Problem description.
Make a faithful copy of the selection.

Selection.
┌──

Hace unas semanas tuve una conversación muy interesante con un tipo raro al que acaba de conocer. Se hace llamar ‘El narrador’, y es un videojuego. No es un personaje de un videojuego ni es parte de un videojuego, ES un videojuego. Se titula The Stanley Parable. El narrador tiene una naturaleza complicada, una voz bonita y buena conversación. Estuvimos hablando durante unas seis horas en su idioma y voy a intentar explicar cómo fue esa charla. Sí, te vas a encontrar algún spoiler de The Stanley Parable. Creo que es uno de esos juegos que merece la pena probar sin tener ni idea de lo que vas a encontrarte. Pasa por tu cuenta y riesgo.
Lo cierto es que El Narrador y yo empezamos mal. Él tenía claro la historia que quería contarme y cada vez que yo intentaba cambiar de tema, se enfadaba conmigo. Él intentaba contarme la historia de Stanley, un oficinista gris que se dedica a apretar las teclas que aparecen en su pantalla, sin cuestionar ninguna orden. Y me pedía que escuchara esa historia como si fuera Stanley: tocando los botones que él me decía, recorriendo el camino que él me marcaba, parando donde él me lo pedía, mirando donde él señalaba.
Mi reacción inmediata fue llevarle la contraria. Sí él decía que Stanley atravesó la puerta de la izquierda, yo le preguntaba qué había en la de la derecha. Si decía que Stanley se quedó quietecito en el montacargas, yo me preguntaba qué pasaba si se bajaba del montacargas. Si me contaba que Stanley apretó el botón rojo, a mí me entraba la curiosidad por lo que sucedía si pulsaba el verde. Le toqué las pelotas. Lo hice a propósito, lo reconozco, pero su reacción fue bastante soberbia y un poco desproporcionada. Me decía que si no seguía sus instrucciones, debía ser porque no quería jugar a The Stanley Parable, que lo que yo quería era otro juego. Así que me dio lo que, según él, yo estaba buscando: otro juego. Y me lo dio con esa condescendencia de padre que intenta que te sientas mal al conseguir lo que quieres. Lo diseñó él mismo para castigarme: consistía en presionar un botón para evitar que un bebé de cartulina acabara en una hoguera. Me pedía que estuviera cuatro horas apretando ese botón, porque eso era lo que quería, un juego intenso y lleno de emociones, arte.

└──

Material.
┌──

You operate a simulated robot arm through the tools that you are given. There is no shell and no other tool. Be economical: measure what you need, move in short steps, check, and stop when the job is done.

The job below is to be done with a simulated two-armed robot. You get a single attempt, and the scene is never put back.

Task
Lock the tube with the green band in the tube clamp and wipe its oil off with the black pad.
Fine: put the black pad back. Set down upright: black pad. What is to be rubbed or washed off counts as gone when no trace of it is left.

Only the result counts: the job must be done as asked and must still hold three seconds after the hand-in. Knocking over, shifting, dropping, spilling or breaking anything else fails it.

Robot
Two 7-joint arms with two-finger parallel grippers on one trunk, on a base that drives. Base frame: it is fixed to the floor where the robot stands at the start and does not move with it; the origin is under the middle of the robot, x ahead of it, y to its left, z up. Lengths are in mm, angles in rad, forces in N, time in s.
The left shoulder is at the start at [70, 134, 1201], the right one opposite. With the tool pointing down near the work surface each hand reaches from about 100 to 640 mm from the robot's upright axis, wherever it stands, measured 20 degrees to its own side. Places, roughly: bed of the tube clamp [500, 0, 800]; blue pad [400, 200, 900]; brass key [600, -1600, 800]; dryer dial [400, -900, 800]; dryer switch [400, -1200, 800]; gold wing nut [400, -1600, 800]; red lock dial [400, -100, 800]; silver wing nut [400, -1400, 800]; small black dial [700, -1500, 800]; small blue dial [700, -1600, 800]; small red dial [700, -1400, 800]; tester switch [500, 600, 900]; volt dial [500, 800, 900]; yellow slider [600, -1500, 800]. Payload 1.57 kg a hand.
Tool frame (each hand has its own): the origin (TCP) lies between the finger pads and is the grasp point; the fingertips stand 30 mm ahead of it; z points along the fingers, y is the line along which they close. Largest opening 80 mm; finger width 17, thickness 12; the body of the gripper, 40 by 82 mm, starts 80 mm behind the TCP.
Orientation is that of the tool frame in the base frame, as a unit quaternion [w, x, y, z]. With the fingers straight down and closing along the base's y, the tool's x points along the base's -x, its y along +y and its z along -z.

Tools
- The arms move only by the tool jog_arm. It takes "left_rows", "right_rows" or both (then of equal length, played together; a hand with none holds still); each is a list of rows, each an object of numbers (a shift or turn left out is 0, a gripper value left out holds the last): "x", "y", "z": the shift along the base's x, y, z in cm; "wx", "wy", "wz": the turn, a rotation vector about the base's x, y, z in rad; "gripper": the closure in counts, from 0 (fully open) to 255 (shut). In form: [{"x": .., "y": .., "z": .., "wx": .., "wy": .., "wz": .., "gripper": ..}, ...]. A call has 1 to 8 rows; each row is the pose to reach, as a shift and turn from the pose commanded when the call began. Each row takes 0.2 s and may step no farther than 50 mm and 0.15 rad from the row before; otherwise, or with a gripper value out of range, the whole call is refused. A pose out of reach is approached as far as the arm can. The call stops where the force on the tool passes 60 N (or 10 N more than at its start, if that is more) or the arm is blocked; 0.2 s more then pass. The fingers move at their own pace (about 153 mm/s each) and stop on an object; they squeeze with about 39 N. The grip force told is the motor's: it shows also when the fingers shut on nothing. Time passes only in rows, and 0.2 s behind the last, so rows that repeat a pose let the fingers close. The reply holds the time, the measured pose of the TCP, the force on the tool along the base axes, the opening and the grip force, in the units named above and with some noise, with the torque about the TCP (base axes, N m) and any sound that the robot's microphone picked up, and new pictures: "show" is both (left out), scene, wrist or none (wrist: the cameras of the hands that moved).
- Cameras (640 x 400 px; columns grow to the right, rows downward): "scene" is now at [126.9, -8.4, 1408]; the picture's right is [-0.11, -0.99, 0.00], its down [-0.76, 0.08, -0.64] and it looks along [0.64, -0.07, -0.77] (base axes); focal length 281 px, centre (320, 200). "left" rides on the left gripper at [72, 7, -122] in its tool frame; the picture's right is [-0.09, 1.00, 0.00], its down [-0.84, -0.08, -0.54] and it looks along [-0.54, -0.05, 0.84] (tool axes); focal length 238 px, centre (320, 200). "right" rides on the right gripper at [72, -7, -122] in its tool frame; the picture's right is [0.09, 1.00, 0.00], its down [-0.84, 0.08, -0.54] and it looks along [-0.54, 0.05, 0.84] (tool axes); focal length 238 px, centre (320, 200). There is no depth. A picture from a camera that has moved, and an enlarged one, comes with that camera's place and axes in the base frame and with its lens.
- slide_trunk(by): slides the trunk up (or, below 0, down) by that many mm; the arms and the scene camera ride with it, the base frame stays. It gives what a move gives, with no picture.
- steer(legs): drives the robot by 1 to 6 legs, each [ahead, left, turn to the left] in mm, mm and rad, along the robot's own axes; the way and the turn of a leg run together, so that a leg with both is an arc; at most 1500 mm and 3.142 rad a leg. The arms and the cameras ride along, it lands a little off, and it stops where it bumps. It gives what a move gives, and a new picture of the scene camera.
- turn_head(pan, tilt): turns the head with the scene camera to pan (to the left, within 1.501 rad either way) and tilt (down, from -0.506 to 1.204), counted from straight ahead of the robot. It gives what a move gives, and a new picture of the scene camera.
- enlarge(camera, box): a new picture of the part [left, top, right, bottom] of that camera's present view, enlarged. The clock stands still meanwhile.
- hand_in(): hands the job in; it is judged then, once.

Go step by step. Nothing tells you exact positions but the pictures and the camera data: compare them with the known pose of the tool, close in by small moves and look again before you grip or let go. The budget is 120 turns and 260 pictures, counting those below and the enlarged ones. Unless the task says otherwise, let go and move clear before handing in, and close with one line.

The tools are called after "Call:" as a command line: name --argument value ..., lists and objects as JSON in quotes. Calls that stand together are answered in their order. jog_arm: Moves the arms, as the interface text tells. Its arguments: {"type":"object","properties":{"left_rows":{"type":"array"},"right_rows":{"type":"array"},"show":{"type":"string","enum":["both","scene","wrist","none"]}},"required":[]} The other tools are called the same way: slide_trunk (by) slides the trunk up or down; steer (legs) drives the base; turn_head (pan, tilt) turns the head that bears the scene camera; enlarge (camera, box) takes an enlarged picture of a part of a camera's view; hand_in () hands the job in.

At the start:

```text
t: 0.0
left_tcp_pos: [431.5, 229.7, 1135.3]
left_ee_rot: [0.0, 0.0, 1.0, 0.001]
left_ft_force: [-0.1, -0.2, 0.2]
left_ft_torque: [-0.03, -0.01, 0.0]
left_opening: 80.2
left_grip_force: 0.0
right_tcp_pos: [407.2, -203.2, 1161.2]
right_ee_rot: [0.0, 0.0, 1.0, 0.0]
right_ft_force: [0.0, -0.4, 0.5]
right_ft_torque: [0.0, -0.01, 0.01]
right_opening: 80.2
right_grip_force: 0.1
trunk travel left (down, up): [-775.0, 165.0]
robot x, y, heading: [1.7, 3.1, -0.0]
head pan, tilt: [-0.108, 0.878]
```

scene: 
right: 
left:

└──

Written answer.
Hace unas semanas tuve una conversación muy interesante con un tipo raro al que acaba de conocer. Se hace llamar ‘El narrador’, y es un videojuego. No es un personaje de un videojuego ni es parte de un videojuego, ES un videojuego. Se titula The Stanley Parable. El narrador tiene una naturaleza complicada, una voz bonita y buena conversación. Estuvimos hablando durante unas seis horas en su idioma y voy a intentar explicar cómo fue esa charla. Sí, te vas a encontrar algún spoiler de The Stanley Parable. Creo que es uno de esos juegos que merece la pena probar sin tener ni idea de lo que vas a encontrarte. Pasa por tu cuenta y riesgo.
Lo cierto es que El Narrador y yo empezamos mal. Él tenía claro la historia que quería contarme y cada vez que yo intentaba cambiar de tema, se enfadaba conmigo. Él intentaba contarme la historia de Stanley, un oficinista gris que se dedica a apretar las teclas que aparecen en su pantalla, sin cuestionar ninguna orden. Y me pedía que escuchara esa historia como si fuera Stanley: tocando los botones que él me decía, recorriendo el camino que él me marcaba, parando donde él me lo pedía, mirando donde él señalaba.
Mi reacción inmediata fue llevarle la contraria. Sí él decía que Stanley atravesó la puerta de la izquierda, yo le preguntaba qué había en la de la derecha. Si decía que Stanley se quedó quietecito en el montacargas, yo me preguntaba qué pasaba si se bajaba del montacargas. Si me contaba que Stanley apretó el botón rojo, a mí me entraba la curiosidad por lo que sucedía si pulsaba el verde. Le toqué las pelotas. Lo hice a propósito, lo reconozco, pero su reacción fue bastante soberbia y un poco desproporcionada. Me decía que si no seguía sus instrucciones, debía ser porque no quería jugar a The Stanley Parable, que lo que yo quería era otro juego. Así que me dio lo que, según él, yo estaba buscando: otro juego. Y me lo dio con esa condescendencia de padre que intenta que te sientas mal al conseguir lo que quieres. Lo diseñó él mismo para castigarme: consistía en presionar un botón para evitar que un bebé de cartulina acabara en una hoguera. Me pedía que estuviera cuatro horas apretando ese botón, porque eso era lo que quería, un juego intenso y lleno de emociones, arte.